What you have to do
Examine the material below and count the lines that hold the word "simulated". Report only the number.

Information supplied
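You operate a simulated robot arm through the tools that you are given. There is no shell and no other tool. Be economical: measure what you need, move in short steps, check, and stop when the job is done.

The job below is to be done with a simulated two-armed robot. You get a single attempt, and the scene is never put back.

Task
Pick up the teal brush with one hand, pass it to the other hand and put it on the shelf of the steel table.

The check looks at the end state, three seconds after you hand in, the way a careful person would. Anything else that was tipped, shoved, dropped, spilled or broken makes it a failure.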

Complete answer
2